The fecal microbiota transplantation (FT) is an interesting concept but has still not been elucidated in IBS. Current data show that FT is effective in recurrent or chronic clostridial infections.¹⁶⁴ We have not identified the effective components of FT and there is no consensus as to the optimal route of FT (naso-duodenal or rectal), the composition or amount of the optimal FT. An optimal donor profile has to be defined and the donor must be screened for contagious diseases before FT. To our knowledge there are no reported adverse effects of FT, but until we know more about benefits and potential harms of FT authorities are reluctant to approve it. With the current speed of microbiological and pharmacological research these issues are likely to be solved in a few years.

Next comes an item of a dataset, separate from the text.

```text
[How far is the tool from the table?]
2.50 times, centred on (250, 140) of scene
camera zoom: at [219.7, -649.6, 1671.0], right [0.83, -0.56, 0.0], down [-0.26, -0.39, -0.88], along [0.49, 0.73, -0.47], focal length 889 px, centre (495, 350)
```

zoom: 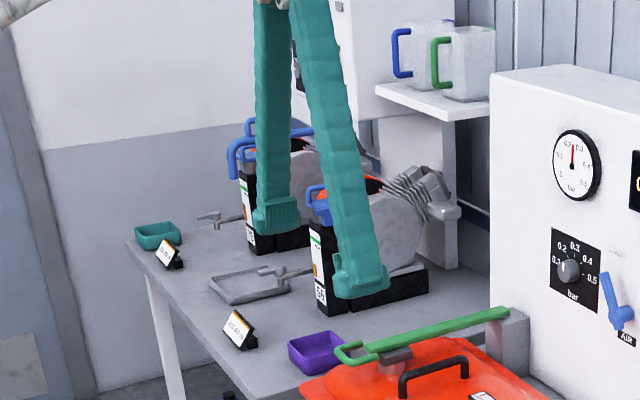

In conclusion, human microbiome research continues to expand, and the current data about development and function will assist us in a better understanding of lifelong functional bowel disorders. Our knowledge of the early colonization and genesis of the microbiota, which is primarily influenced by external factors rather than genetic factors, may give us an opportunity to impact the process at an early stage, maybe even before birth with potential interventions that may prevent infections and immunological diseases. Due to the multifactorial etiology of IBS and individual symptom-triggers no single treatment modality is or will be effectful. At this point in time there is no consensus as to the optimal treatment of IBS. Future treatment of IBS will be tailored to each patient based on individual microbial composition, neurotransmitter status and mapping of additonal bioactive substances such as BA and SCFA, organ functions, symptoms and severity.

Disclosure of potential conflicts of interest

No potential conflicts of interest were disclosed.